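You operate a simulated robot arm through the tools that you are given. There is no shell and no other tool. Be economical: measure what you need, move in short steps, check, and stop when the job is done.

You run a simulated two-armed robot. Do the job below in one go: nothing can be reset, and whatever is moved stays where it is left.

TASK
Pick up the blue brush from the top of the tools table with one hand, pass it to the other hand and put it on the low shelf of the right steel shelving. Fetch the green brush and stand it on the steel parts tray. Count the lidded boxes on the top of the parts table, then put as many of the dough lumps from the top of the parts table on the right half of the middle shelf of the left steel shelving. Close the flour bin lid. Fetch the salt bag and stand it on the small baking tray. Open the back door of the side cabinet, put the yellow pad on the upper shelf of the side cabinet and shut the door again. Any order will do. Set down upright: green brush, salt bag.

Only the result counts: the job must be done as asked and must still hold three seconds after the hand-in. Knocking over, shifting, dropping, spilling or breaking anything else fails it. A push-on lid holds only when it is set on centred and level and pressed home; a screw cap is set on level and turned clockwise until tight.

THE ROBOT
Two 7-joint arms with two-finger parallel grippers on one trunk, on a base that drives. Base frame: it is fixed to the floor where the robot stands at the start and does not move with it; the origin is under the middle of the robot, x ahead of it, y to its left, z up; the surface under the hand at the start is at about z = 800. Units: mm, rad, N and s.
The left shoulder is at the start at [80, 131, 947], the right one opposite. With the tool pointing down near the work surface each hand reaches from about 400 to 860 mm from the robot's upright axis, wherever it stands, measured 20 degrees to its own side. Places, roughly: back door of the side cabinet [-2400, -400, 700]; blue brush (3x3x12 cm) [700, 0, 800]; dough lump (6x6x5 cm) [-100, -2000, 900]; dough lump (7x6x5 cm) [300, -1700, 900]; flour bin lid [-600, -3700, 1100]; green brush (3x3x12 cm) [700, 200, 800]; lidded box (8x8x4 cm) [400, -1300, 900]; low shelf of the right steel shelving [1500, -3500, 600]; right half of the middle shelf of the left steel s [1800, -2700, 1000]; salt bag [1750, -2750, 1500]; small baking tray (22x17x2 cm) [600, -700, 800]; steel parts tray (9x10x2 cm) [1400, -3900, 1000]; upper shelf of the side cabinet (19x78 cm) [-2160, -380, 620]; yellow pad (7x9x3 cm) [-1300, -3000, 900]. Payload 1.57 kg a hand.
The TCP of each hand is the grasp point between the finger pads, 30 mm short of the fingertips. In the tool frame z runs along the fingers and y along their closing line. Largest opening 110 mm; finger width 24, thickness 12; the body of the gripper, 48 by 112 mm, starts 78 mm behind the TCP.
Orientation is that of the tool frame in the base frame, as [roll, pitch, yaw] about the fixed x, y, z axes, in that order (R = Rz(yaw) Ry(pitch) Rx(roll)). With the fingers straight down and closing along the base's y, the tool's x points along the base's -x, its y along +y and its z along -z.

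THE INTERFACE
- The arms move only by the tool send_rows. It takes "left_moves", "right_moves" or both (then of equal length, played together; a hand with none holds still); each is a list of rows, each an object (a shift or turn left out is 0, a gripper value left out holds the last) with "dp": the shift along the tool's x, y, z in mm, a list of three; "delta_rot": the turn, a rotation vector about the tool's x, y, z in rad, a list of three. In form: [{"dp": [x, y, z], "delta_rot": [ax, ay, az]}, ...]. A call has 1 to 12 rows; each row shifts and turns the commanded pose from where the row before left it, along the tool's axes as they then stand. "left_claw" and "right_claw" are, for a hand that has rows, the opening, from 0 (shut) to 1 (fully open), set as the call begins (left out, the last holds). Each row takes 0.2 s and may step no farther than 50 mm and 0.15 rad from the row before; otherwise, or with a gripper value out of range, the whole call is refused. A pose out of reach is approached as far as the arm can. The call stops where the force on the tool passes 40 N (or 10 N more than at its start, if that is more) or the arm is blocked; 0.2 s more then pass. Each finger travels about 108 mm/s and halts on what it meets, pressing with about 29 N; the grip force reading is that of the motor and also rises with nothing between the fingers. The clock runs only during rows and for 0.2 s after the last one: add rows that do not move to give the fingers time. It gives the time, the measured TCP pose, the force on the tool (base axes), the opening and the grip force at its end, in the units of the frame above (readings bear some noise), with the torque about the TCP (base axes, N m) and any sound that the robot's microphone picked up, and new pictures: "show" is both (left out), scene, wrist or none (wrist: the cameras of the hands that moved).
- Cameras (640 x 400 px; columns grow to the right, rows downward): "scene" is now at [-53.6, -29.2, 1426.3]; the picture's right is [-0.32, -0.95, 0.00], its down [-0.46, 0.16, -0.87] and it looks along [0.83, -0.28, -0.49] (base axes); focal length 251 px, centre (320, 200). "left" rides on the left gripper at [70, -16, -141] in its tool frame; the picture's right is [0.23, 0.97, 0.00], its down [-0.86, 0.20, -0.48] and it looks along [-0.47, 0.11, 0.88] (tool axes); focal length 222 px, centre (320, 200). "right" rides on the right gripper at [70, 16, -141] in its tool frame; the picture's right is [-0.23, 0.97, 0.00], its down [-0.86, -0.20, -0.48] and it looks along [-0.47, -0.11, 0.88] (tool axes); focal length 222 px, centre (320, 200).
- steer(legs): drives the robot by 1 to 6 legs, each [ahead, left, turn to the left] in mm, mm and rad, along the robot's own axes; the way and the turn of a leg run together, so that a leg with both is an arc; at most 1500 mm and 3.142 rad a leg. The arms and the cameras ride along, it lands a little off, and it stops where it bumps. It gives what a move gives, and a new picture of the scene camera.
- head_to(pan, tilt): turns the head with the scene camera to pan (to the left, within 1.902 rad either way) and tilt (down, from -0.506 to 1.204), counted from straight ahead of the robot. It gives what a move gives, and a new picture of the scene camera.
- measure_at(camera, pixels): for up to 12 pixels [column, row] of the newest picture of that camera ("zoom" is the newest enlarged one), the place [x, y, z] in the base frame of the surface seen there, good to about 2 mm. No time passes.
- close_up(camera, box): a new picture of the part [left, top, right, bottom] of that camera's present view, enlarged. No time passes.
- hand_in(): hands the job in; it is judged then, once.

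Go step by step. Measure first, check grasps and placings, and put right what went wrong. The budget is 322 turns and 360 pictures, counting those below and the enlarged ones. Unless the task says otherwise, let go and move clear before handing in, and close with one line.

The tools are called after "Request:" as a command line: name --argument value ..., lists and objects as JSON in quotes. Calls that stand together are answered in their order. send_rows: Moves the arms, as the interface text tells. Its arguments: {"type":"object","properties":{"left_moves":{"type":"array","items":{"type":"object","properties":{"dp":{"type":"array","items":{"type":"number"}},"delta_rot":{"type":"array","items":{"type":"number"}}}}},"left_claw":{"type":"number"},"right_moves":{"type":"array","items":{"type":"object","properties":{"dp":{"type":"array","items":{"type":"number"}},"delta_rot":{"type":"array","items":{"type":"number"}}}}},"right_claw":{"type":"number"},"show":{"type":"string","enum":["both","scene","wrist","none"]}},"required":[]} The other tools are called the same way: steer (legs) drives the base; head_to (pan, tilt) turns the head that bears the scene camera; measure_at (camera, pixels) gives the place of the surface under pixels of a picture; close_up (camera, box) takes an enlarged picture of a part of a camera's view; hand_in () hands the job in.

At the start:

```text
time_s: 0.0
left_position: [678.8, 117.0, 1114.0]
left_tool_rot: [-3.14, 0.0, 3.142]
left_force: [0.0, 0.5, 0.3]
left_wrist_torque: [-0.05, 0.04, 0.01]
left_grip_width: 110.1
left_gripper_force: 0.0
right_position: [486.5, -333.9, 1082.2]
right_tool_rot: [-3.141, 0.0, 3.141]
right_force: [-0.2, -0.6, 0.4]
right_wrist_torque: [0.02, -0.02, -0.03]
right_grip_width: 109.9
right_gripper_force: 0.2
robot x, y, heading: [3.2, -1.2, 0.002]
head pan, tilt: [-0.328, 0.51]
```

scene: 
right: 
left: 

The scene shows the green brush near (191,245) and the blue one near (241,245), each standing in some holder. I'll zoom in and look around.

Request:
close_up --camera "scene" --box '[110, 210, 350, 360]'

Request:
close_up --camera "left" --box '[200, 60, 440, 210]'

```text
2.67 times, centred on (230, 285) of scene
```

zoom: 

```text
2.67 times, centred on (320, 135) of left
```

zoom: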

*WHAT THE TASK REQUIRES*
Everything from the first line of the material through the line containing "Two 7-joint arms" is to be printed exactly; lines after that are to be left out.

*PROBLEM SOLUTION*
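You operate a simulated robot arm through the tools that you are given. There is no shell and no other tool. Be economical: measure what you need, move in short steps, check, and stop when the job is done.

You run a simulated two-armed robot. Do the job below in one go: nothing can be reset, and whatever is moved stays where it is left.

TASK
Pick up the blue brush from the top of the tools table with one hand, pass it to the other hand and put it on the low shelf of the right steel shelving. Fetch the green brush and stand it on the steel parts tray. Count the lidded boxes on the top of the parts table, then put as many of the dough lumps from the top of the parts table on the right half of the middle shelf of the left steel shelving. Close the flour bin lid. Fetch the salt bag and stand it on the small baking tray. Open the back door of the side cabinet, put the yellow pad on the upper shelf of the side cabinet and shut the door again. Any order will do. Set down upright: green brush, salt bag.

Only the result counts: the job must be done as asked and must still hold three seconds after the hand-in. Knocking over, shifting, dropping, spilling or breaking anything else fails it. A push-on lid holds only when it is set on centred and level and pressed home; a screw cap is set on level and turned clockwise until tight.

THE ROBOT
Two 7-joint arms with two-finger parallel grippers on one trunk, on a base that drives. Base frame: it is fixed to the floor where the robot stands at the start and does not move with it; the origin is under the middle of the robot, x ahead of it, y to its left, z up; the surface under the hand at the start is at about z = 800. Units: mm, rad, N and s.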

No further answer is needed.